Re: Prague side meeting: HTTP/2 concurrency and request cancellation (CVE-2023-44487)

Hi Roy,

Responding to some points in line:

On Sat, 14 Oct 2023, 19:25 Roy T. Fielding, <fielding@gbiv.com> wrote:

> FTR, I don't see any need to change the protocol; just change the
> implementations that are vulnerable because their expectations are wrong
> about clients on the open Internet. That's why many HTTP/2 implementations
> were already prepared for this attack.
>
> Speaking of which, that CVE is completely irresponsible. A CVE is supposed
> to list known vulnerabilities in released software, not potential
> vulnerabilities in all implementations of a single protocol. Now we have
> security poodles from all over the world asking each and every HTTP project
> whether they have a fix for a vulnerability that they never had in the
> first place, all because the CVE authors prefer to blame the protocol
> instead of their own internet-facing implementations. Don't do that,
> especially not for a low severity DDoS load-based attack. It has created a
> DDoS of its own, killing time we have for all of our open source projects,
> and we don't scale like a server.
>
> The RFC cannot guess what is the appropriate number of max concurrent
> streams for a given interface because h2 might be used in both trusted and
> untrusted environments, with both custom and generic clients, and with a
> great deal of variance in server capabilities (memory and CPU). It is fair
> to say that any server should be capable of receiving 100 concurrent stream
> openings. That does not mean the server has to provide an equal service to
> those 100 open streams, nor does it say that a server has to ignore the
> reset streams count just because the client said so. The server is in
> control of the interface and is fully capable of adjusting its services
> regardless of the RFC. The server can make the choice of availability
> versus interoperability far better than we can.
>

The RFC makes it clear the protocol expects that clients can ask for
unlimited concurrent streams unless the server says different.
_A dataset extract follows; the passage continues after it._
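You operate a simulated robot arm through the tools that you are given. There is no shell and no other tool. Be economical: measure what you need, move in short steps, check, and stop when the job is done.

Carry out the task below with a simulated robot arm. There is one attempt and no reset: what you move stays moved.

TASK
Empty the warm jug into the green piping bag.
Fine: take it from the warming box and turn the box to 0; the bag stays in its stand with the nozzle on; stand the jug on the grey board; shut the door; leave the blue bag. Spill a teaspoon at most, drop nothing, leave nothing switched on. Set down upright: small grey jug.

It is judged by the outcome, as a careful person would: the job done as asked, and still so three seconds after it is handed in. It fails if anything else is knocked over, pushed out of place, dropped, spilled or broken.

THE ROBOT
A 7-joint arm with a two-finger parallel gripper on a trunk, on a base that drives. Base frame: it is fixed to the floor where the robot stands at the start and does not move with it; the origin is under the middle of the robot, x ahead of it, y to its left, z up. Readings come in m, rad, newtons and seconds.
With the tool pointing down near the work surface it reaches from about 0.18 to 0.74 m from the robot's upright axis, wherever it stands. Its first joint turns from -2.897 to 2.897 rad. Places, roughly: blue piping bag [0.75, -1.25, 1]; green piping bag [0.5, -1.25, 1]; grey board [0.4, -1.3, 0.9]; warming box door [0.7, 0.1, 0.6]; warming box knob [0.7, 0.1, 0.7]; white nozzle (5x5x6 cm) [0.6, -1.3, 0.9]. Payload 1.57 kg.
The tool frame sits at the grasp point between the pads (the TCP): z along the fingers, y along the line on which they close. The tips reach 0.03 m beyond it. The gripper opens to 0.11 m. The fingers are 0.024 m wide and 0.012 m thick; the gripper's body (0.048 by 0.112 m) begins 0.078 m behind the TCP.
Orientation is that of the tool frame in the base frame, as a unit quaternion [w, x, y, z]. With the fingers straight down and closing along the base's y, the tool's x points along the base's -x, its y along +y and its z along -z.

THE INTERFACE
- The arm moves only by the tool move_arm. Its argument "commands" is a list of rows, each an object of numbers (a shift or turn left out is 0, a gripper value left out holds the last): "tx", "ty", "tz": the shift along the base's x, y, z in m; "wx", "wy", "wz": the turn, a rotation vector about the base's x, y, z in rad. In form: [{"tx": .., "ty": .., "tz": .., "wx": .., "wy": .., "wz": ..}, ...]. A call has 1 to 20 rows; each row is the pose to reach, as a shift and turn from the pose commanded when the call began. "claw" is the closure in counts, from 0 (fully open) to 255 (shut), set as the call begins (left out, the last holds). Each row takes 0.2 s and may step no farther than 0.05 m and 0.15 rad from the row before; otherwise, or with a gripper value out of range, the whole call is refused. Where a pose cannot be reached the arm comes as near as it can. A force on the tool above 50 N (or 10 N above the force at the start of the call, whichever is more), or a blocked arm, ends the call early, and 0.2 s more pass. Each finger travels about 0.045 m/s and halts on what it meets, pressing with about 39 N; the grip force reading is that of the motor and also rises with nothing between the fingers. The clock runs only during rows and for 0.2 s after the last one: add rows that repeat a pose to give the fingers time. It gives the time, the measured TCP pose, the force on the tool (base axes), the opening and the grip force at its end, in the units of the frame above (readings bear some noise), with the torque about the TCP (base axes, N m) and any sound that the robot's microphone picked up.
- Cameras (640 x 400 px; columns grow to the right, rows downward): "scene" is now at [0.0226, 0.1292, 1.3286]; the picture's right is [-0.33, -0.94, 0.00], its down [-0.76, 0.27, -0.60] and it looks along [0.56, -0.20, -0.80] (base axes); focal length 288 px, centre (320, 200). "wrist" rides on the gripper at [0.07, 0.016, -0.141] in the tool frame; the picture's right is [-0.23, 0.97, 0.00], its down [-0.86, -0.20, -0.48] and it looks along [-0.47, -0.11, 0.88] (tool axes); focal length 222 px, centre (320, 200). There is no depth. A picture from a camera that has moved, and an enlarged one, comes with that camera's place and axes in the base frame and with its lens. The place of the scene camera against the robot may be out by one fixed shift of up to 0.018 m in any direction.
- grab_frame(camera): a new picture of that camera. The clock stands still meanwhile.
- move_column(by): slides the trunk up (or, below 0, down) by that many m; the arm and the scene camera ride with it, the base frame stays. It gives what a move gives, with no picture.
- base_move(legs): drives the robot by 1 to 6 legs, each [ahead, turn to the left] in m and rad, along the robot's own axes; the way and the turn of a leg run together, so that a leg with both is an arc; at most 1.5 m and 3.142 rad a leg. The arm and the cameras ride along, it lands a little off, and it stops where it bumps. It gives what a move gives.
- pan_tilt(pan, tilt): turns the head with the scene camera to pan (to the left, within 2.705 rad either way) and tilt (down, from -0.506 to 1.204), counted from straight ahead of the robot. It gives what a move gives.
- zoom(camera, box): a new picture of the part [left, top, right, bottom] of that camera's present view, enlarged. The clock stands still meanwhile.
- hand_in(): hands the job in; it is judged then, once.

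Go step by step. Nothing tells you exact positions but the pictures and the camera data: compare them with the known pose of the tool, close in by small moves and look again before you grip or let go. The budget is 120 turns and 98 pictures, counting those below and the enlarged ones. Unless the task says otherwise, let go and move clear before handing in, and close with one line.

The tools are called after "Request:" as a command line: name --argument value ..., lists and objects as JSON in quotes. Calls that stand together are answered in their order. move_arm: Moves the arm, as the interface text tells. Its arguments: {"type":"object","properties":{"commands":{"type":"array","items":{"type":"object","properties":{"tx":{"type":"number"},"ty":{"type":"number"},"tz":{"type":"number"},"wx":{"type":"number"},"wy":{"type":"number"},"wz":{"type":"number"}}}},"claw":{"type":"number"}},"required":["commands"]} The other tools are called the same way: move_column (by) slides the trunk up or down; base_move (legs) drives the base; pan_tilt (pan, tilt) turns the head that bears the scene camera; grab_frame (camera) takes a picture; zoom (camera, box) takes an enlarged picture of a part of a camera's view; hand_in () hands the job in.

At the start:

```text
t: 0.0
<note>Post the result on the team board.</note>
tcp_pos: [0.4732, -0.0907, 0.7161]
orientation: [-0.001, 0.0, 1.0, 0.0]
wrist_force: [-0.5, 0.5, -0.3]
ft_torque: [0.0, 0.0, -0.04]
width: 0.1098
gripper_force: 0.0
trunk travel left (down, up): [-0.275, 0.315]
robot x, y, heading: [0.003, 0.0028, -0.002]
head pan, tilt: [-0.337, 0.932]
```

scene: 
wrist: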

Whether
there is a server limit, or no limit, the server can reset streams for any
reason. Interoperability is a concern because how a client deals with
stream limits and reset streams is an implementation matter (e.g. see
Glenn's points about JS interfaces). And some client side implementations
dont have APIs to let apps articulate what they would like to happen when a
concurrency limit is hit. Hardcoding a magic limit inside clients seems to
be quite popular and it has probably helped avoid runaway clients. I'd put
money on people that use clients not being able to understand all the
nuances.

I agree with you that HTTP/2 can't say much about what limits make sense
for any deployment. But it currently gives 2 values that don't seem to
reflect much reality. It seems that MAX_CONCURRENT_STREAMS is almost as
impotent as MAX_HEADER_LIST_SIZE in actually providing bounds that are
usable. Especially if the server-side solution is to implement private
limits that are never communicated directly.



> The working group should prepare a detailed explanation for a Security
> Considerations section that describes how such attacks work and how they
> can be mitigated by reducing service allocations to misbehaving clients.
> There is no need to change the protocol itself, other than to acknowledge
> (once again) that anything specified by the protocol is subject to change
> by the server if it perceives the client to be an attack rather than an
> interoperable client.
>

The focus had been on servers because that's where the attacks manifest.
But stream concurrency applies in bothe
 directions, so any new work or text should give some consideration to that.